### Excerpt provided
• • • •
Electron and photon induced dynamics of astrochemical molecules
Lead Research Organisation:
University of Oxford
Department Name: Oxford Chemistry
Abstract
Since the first molecules were identified in the interstellar medium 75 years ago,[1] our understanding of astrochemistry has increased significantly. However, there is still a long way to go before we are even close to achieving a full understanding of the complex environment within an interstellar gas cloud. Due to the impracticality of studying molecules in space, laboratory-based studies must be used to acquire the data required to develop and refine astrochemical models.[2] To model ionisation accurately, both total and partial ionisation cross sections (probabilities), as well as an understanding of the fragmentation dynamics, i.e. the fragment kinetic energy release and angular distribution, are required. Our laboratory is well placed to study both electron and photoionisation in detail.
The primary objective of this project will be the experimental and theoretical study of electron-induced and photon-induced processes in a variety of astrochemical molecules that are stable under terrestrial conditions. The results of these studies, along with those carried out by other members of the group, will be used to produce an online database of ionisation cross sections, branching ratios, and fragment kinetic energy release distributions for the molecules studied.
Total electron ionisation cross sections will be measured as a function of electron energy using a beam-gas instrument already operational within our laboratory. These cross sections quantify the probability of ionising the parent ions, but give no information on the fragment ions formed. Partial ionisation cross sections give the probability of forming a particular fragment ion, and can be measured in our laboratory as a function of electron energy using an electron-molecule crossed beam instrument equipped with velocity-map imaging detection. The partial ionisation cross-sections obtained in these measurements are only relative values, but can be converted to absolute values by normalising to the total ionisation cross section measured in the beam-gas instrument.
Before partial ionisation cross section and fragment kinetic energy release measurements can begin, some recommissioning work is needed on our electron-molecule crossed beam instrument. This will include optimising both the electron and molecular beams, as well as installing a Pixel Imaging Mass Spectrometry (PImMS) camera. The PImMS camera is a fast imaging sensor with a 12.5 ns time resolution which, when used in a time of flight experiment, allows all fragments to be imaged during each acquisition. This will significantly reduce acquisition time, and allow correlations between the motions of different ions formed in the same process to be detected. The ion imaging detector will be fitted with a new ultrafast scintillator to replace the existing P47 phosphor. The reduced decay time of the new scintillator will improve the mass resolution of the experiment.
Theoretical studies using Kim and Rudd's binary-encounter-Bethe (BEB) model,[3,4] used to predict total electron ionisation cross-sections, will also be carried out, with a particular focus initially on optimising a correction required for molecules containing third-row atoms. An attempt will also be made to extend the model to predict partial electron ionisation cross sections. Other models will also be considered, and the results compared with the BEB model. Our aim is to achieve good agreement between theory and experiment, so that we can predict ionisation cross sections of molecules which would be a challenge to study experimentally.
• • • •
### Dataset excerpt
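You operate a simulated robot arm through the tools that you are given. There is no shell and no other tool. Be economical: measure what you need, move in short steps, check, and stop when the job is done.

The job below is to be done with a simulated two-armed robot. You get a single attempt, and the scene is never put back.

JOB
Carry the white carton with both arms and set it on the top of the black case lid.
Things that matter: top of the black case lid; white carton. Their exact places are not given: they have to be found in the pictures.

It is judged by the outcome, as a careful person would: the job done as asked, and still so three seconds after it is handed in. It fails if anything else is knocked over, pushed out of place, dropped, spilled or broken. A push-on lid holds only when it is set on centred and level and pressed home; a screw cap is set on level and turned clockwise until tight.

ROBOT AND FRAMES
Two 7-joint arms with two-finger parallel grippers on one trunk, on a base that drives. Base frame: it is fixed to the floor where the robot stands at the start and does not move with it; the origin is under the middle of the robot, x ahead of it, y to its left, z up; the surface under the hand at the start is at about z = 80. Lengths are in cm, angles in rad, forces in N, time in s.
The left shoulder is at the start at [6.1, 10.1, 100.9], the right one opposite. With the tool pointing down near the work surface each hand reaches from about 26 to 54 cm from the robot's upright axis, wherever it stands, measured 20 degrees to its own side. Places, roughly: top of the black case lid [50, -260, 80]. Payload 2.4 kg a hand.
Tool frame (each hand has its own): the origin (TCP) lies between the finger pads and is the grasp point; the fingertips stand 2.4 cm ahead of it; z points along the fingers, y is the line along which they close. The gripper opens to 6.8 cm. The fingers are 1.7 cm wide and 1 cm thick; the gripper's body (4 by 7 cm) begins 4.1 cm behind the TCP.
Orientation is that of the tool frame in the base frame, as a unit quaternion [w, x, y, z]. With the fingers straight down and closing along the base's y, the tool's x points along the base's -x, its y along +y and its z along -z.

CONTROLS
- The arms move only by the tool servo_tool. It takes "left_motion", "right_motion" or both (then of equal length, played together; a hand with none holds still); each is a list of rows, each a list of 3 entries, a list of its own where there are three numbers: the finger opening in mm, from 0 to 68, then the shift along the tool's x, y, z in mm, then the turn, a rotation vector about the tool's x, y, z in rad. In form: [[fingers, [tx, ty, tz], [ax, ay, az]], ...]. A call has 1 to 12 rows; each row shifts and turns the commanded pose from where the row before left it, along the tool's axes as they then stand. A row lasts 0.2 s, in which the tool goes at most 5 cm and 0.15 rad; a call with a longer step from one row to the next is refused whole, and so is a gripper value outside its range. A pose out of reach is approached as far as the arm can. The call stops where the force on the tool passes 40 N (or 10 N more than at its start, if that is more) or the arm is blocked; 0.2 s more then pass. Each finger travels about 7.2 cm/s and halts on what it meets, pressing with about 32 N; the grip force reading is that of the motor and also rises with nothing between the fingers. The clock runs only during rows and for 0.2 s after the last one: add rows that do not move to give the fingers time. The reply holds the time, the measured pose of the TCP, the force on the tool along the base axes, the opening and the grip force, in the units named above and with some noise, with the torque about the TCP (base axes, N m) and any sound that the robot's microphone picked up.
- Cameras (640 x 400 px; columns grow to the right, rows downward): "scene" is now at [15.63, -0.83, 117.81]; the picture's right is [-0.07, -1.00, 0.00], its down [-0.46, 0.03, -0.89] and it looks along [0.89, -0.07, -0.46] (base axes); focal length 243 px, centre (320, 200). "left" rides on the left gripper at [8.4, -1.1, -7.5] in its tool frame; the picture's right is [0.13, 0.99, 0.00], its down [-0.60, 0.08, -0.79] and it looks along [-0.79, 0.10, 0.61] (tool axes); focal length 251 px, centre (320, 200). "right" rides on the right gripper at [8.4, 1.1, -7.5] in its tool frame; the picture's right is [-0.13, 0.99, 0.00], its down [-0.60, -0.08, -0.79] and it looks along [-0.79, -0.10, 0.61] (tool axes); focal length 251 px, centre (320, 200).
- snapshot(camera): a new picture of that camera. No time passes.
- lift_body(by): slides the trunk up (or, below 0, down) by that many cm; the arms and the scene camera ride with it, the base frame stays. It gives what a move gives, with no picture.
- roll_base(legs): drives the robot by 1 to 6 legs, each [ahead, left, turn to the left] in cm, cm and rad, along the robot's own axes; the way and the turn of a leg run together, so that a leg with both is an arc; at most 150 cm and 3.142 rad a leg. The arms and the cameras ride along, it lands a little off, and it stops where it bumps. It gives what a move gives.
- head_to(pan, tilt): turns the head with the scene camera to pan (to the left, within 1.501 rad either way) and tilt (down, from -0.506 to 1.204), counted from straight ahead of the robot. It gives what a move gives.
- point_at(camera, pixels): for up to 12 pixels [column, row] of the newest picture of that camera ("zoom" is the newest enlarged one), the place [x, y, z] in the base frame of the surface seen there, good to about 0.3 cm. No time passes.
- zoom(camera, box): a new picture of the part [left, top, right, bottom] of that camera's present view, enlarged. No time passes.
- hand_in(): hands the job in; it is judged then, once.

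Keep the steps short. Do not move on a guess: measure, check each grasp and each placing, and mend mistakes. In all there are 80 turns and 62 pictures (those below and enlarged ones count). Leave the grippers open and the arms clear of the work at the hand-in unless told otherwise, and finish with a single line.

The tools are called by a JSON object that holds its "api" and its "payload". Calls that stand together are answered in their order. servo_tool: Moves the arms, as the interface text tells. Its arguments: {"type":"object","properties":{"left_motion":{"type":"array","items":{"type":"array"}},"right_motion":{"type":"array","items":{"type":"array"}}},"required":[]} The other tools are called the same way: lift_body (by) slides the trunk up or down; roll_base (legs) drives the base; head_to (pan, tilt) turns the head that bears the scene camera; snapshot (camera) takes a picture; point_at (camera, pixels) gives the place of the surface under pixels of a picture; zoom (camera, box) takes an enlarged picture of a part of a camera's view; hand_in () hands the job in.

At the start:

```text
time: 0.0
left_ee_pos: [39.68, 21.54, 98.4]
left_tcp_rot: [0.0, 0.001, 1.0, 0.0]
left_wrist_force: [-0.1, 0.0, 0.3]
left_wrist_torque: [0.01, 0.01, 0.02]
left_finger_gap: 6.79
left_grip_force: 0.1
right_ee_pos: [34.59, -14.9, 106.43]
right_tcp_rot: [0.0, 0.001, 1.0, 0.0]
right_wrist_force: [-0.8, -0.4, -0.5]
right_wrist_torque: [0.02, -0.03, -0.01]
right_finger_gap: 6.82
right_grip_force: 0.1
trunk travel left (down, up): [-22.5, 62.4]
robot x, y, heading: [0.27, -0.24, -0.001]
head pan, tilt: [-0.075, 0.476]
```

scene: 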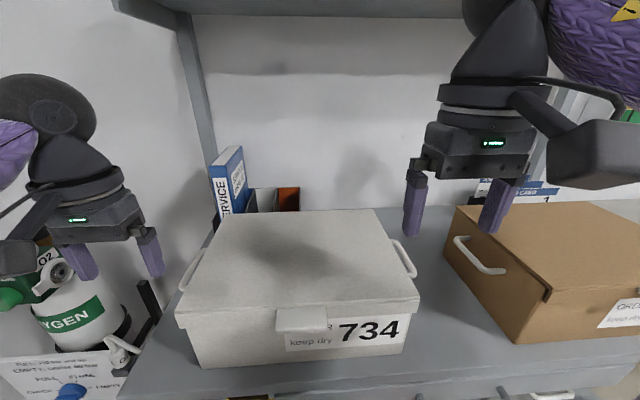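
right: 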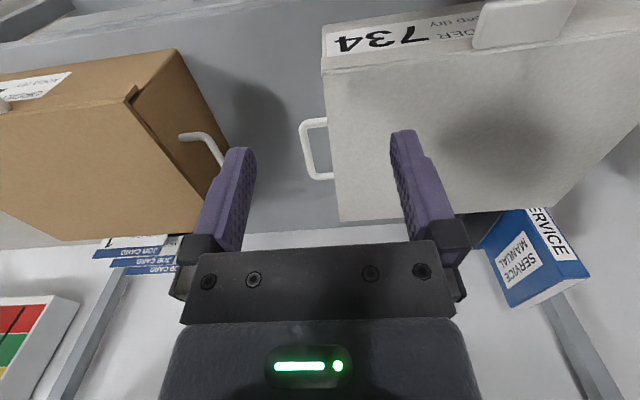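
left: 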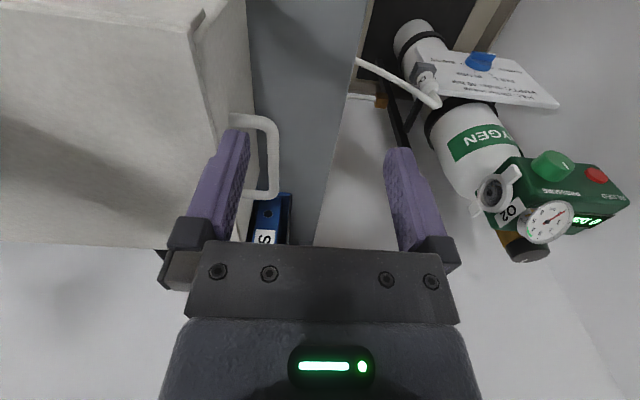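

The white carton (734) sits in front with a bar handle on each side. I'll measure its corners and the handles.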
• • • •
### What to do
A: Could you quote the excerpt provided from "Total electron ionisation cross sections" up to and including "the beam-gas instrument."?
B: Begin at the line that has "- snapshot(camera): a", stop after the line that has "- lift_body(by): slides", and repeat exactly those lines, nothing more.

### The answers
A:
Total electron ionisation cross sections will be measured as a function of electron energy using a beam-gas instrument already operational within our laboratory. These cross sections quantify the probability of ionising the parent ions, but give no information on the fragment ions formed. Partial ionisation cross sections give the probability of forming a particular fragment ion, and can be measured in our laboratory as a function of electron energy using an electron-molecule crossed beam instrument equipped with velocity-map imaging detection. The partial ionisation cross-sections obtained in these measurements are only relative values, but can be converted to absolute values by normalising to the total ionisation cross section measured in the beam-gas instrument.

B:
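- snapshot(camera): a new picture of that camera. No time passes.
- lift_body(by): slides the trunk up (or, below 0, down) by that many cm; the arms and the scene camera ride with it, the base frame stays. It gives what a move gives, with no picture.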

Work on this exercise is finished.